In this project, the student will join this international effort and work on dedicated state-of-the-art N-body simulations of large-scale structure. The project aims to produce precise theoretical modelling of weak gravitational lensing observables, focusing on higher order correlation functions of the cosmological structure and their covariances, and on the impact of intrinsic alignments systematics.
2016/424 - Generalised scalar-tensor theories of gravity in cosmology
Advisors: Nelson Nunes (IA U.Lisboa), Ippocratis Saltas (IA U.Lisboa)
This PhD project concerns the model building and associated phenomenology of gravitational theories beyond the standard paradigm of General Relativity, focusing on general theories constructed out of a scalar field, known as generalised scalar-tensor theories. The student will learn and apply analytical and numerical tools, such as cosmological perturbation theory and statistical methods to make phenomenological predictions for the dynamics and structure of the Universe at very large scales, with the aim of testing the concordance cosmological model with current and future observational surveys like Euclid and Planck. On the same time, the student will have the opportunity to explore the implications of these theories for the Universe at its very first moments after the Big Bang, where quantum-gravitational effects become important.
2016/425 - Non-linear structure formation in the Universe
Advisors: José Pedro Mimoso (IA U.Lisboa 6 DF/FCUL), Ippocratis Saltas (IA U.Lisboa)

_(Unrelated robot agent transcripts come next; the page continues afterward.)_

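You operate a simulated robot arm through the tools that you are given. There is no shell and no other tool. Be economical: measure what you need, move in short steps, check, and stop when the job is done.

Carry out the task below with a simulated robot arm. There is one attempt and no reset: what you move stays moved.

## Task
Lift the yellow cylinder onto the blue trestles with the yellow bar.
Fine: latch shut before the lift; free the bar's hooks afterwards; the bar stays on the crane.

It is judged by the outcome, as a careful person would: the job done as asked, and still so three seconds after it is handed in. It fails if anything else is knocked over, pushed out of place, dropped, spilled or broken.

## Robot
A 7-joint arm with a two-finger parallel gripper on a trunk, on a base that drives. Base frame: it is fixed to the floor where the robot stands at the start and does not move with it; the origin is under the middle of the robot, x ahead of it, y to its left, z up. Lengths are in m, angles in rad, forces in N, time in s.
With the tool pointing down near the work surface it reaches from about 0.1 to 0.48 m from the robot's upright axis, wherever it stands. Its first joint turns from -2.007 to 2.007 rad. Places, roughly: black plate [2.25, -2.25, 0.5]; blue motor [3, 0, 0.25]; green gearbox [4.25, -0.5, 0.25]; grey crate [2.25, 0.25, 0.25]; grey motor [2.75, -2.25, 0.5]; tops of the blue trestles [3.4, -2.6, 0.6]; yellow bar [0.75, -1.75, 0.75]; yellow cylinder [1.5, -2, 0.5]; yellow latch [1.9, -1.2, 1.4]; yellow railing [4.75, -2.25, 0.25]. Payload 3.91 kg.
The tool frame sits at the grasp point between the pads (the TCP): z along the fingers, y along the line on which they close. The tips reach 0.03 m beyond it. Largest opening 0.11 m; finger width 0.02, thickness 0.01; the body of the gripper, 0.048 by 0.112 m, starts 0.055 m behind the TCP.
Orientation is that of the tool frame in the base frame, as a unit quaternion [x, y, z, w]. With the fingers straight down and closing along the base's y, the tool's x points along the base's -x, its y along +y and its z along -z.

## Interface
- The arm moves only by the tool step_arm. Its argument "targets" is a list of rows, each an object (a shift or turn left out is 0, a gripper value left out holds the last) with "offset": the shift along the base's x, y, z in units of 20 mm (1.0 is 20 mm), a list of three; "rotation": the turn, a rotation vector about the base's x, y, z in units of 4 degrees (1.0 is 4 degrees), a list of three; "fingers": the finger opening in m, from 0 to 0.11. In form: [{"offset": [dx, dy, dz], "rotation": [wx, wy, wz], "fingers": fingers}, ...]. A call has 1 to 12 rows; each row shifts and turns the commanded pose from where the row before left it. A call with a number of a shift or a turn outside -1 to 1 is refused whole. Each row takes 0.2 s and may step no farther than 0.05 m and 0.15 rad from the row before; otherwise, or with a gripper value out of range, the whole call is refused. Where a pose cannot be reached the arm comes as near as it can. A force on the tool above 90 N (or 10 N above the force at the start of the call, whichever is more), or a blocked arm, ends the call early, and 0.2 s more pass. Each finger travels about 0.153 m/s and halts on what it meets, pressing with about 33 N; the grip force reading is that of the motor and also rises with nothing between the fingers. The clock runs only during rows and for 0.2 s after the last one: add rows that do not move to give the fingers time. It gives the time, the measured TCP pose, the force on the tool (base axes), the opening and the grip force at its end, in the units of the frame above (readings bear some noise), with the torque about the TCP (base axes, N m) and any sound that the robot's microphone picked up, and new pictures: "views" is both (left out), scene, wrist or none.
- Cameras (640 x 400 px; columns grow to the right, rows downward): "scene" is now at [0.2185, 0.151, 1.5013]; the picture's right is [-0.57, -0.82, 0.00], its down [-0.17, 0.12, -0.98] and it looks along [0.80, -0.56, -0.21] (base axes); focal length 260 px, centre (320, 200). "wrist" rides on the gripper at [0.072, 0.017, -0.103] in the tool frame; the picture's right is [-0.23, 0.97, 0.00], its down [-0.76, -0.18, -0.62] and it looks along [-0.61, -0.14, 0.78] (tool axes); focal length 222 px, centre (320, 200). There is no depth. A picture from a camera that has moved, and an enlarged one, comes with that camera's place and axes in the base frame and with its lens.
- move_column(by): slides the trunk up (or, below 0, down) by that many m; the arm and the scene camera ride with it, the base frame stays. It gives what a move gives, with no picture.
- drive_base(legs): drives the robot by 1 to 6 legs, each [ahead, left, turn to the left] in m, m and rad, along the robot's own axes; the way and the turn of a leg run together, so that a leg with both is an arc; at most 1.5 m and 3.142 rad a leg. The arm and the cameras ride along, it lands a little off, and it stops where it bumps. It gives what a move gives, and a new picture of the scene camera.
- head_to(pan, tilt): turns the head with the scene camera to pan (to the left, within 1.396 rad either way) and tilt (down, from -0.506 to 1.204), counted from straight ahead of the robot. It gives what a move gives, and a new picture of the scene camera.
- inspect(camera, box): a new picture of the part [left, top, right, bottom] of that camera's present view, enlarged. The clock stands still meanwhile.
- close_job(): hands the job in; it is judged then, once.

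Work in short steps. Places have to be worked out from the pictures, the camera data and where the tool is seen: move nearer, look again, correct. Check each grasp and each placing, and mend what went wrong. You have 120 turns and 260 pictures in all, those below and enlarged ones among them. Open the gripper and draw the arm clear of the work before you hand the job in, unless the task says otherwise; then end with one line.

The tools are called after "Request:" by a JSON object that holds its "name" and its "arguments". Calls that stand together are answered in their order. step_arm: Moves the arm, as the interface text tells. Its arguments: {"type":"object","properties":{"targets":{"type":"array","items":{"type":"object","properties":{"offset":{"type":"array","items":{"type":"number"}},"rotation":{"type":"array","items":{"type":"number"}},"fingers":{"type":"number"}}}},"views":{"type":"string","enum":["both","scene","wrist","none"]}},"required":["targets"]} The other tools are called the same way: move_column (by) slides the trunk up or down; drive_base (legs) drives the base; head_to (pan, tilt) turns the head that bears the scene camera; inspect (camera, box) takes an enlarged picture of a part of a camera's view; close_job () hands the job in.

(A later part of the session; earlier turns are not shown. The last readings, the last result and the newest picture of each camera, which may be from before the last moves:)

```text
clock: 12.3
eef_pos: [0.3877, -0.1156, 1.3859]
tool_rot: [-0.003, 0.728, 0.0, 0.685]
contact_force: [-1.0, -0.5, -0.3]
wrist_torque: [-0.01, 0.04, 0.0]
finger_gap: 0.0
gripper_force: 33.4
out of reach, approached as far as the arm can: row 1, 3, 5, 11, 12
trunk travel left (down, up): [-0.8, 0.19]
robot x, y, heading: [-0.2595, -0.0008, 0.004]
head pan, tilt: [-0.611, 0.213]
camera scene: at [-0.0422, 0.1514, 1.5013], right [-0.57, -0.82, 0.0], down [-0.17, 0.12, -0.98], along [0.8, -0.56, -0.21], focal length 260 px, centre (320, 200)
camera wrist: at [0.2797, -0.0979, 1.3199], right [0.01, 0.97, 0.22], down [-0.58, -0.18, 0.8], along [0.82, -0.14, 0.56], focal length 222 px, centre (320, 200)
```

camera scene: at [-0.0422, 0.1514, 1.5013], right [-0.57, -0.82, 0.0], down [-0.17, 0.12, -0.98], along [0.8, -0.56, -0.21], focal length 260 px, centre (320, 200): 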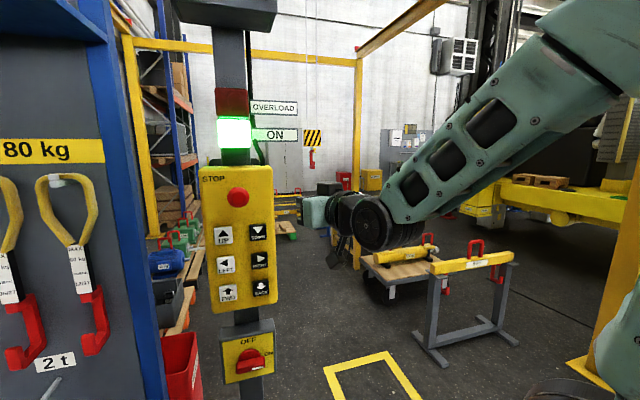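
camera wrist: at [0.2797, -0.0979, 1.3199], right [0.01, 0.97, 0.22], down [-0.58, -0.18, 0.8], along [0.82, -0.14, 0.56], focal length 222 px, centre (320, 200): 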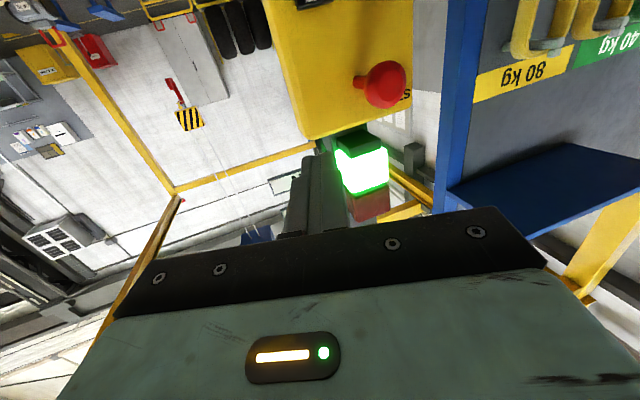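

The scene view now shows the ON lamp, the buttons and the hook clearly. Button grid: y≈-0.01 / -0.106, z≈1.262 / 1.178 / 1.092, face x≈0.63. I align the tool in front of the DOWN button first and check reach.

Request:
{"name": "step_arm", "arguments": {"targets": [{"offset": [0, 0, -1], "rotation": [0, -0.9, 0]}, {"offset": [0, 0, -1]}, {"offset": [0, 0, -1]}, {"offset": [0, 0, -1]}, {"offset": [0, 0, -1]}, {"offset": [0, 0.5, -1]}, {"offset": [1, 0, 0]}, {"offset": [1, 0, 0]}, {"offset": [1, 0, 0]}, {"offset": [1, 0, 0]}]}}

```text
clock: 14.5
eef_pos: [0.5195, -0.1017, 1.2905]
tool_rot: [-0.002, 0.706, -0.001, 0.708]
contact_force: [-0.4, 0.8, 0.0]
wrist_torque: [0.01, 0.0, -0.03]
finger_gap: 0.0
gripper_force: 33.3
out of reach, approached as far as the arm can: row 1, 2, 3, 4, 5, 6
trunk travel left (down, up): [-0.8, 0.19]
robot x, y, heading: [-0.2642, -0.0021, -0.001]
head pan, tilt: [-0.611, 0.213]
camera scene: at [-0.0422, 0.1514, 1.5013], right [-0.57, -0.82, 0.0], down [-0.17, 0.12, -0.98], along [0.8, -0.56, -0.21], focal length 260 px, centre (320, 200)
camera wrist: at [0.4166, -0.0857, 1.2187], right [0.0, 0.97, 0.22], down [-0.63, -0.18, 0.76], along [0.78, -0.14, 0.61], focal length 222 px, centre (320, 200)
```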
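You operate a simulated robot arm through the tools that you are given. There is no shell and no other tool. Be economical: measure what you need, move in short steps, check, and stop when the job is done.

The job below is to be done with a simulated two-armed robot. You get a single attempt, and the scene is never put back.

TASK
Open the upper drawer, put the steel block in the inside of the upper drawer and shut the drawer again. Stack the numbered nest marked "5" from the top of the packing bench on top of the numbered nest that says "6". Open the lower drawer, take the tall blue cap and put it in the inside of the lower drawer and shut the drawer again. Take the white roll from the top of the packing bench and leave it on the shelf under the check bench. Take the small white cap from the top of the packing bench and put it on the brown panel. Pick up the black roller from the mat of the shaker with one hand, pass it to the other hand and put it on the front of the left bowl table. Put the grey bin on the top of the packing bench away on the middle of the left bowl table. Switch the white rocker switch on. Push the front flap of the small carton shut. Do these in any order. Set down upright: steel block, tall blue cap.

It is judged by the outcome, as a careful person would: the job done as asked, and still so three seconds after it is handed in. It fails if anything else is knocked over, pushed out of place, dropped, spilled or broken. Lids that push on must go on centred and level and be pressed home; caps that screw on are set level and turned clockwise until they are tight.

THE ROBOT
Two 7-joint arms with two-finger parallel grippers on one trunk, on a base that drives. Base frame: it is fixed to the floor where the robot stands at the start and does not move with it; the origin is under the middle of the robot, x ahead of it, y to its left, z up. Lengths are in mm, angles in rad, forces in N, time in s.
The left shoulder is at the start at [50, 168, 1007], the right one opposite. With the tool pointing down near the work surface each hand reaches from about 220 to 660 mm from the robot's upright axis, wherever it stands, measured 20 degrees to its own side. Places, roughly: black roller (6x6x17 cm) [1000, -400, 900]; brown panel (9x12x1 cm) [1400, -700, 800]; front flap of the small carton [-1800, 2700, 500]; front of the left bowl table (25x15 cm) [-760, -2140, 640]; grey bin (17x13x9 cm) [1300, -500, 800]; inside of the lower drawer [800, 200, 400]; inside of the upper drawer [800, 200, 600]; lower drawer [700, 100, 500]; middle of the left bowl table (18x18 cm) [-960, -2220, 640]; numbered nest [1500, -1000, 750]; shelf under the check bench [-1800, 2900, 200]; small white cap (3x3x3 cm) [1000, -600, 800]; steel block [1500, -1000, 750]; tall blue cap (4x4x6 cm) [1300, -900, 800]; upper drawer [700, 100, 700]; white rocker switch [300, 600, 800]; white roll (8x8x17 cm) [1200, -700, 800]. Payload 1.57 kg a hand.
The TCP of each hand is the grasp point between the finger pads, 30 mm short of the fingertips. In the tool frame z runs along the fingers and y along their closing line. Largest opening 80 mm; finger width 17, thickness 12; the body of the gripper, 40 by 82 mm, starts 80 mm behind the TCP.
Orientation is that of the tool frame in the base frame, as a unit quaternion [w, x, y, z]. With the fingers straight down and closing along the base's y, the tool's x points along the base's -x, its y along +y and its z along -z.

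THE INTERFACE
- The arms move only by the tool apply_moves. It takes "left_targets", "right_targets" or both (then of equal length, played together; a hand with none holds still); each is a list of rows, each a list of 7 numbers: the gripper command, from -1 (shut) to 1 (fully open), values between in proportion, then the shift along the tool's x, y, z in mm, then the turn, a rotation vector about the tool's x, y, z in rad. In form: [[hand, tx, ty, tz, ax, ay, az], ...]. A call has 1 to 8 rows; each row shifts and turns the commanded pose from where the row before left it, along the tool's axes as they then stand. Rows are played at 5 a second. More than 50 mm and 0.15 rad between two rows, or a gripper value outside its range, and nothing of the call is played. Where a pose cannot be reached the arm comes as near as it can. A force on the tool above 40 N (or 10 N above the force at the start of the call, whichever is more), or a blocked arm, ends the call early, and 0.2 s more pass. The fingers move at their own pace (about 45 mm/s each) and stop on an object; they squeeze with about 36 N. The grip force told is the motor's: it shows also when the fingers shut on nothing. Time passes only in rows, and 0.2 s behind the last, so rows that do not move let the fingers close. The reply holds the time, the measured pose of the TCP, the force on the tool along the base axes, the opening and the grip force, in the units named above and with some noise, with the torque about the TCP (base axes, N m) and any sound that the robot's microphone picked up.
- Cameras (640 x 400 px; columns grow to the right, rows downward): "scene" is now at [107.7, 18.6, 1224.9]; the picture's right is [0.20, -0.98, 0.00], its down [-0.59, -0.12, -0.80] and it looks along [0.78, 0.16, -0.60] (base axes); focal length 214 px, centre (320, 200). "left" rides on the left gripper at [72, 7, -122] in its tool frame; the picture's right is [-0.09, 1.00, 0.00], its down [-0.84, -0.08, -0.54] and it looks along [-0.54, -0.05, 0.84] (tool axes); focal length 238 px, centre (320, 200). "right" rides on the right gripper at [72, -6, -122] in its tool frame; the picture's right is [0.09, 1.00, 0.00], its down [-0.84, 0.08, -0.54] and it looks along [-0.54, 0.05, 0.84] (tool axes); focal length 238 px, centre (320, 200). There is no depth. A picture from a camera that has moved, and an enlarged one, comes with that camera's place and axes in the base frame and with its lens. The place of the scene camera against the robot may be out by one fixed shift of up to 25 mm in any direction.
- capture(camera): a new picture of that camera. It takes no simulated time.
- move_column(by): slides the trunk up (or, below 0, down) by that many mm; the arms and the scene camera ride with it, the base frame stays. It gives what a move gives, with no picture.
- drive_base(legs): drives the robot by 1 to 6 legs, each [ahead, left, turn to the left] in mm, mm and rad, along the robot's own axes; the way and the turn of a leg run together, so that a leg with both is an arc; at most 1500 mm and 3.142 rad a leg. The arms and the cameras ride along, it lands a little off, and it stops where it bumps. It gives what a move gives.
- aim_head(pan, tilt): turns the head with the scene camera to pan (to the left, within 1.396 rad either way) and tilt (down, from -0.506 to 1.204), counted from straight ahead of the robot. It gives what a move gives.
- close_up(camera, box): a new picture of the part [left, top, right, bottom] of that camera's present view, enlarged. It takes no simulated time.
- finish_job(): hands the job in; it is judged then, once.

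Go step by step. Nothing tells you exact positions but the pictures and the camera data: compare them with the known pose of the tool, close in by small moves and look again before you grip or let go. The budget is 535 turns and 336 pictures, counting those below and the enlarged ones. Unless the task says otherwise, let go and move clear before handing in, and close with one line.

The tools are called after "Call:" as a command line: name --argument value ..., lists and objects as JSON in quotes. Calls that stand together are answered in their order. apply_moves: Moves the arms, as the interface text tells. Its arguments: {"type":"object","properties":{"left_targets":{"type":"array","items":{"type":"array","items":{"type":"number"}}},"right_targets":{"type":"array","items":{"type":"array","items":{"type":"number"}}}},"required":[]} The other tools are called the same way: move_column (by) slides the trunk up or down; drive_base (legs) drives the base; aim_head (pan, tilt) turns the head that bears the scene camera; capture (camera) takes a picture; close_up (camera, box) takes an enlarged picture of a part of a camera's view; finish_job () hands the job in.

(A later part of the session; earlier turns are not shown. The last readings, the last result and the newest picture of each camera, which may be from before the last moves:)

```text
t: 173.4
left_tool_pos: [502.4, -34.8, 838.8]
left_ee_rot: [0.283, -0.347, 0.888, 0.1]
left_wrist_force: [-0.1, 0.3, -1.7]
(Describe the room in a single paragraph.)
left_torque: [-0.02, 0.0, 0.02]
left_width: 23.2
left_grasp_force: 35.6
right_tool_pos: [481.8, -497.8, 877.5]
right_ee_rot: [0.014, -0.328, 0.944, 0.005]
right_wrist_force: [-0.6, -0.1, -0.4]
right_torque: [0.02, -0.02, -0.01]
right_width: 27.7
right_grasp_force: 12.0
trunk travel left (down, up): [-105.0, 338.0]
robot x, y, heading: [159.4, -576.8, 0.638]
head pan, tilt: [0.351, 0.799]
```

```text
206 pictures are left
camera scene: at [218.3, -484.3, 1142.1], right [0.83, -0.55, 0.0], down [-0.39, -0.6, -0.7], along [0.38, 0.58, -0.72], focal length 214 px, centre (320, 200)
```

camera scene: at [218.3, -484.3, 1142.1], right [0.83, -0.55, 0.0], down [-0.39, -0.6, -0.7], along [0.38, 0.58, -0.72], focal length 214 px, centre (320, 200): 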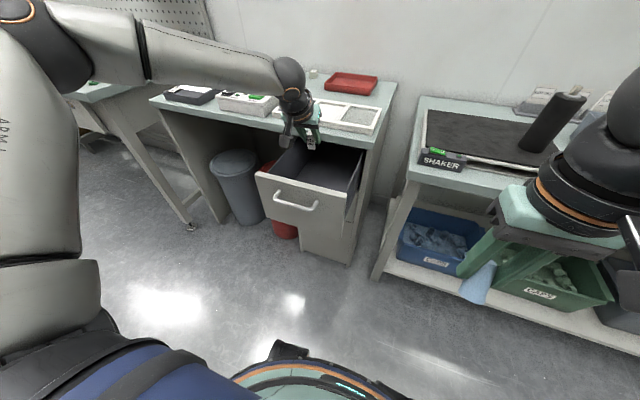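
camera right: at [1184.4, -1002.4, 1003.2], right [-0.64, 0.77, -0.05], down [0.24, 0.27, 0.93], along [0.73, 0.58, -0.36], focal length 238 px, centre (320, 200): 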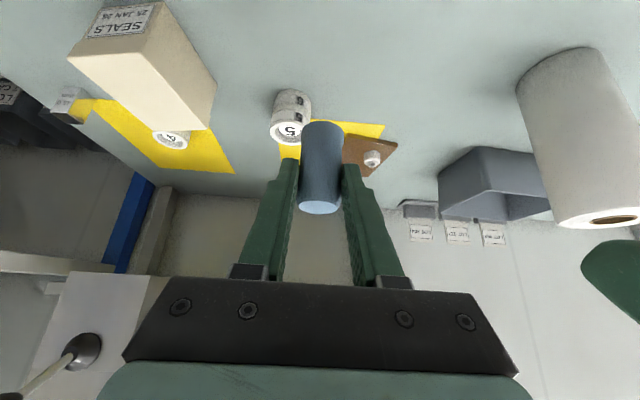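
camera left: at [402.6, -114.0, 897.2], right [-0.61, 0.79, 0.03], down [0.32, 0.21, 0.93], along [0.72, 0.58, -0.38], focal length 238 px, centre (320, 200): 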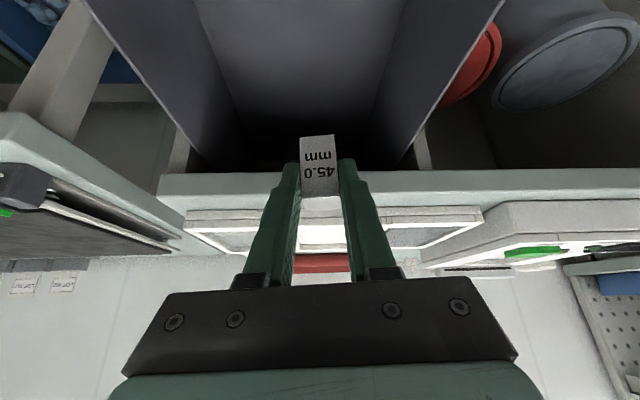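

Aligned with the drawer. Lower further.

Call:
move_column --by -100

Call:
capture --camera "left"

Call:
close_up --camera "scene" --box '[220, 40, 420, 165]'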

This project will investigate the cosmological and astrophysical implications of non-linear structure formation within General Relativity as well as generalisations of it. The student will have the opportunity to understand modern approaches of gravitational collapse at the non-linear level and beyond, with the aim of testing the concordance cosmological paradigm, by combining analytical and numerical tools. The techniques mastered in this project can be applied to a variety of physical setups, from star formation to the formation of non-linear structures in the Universe.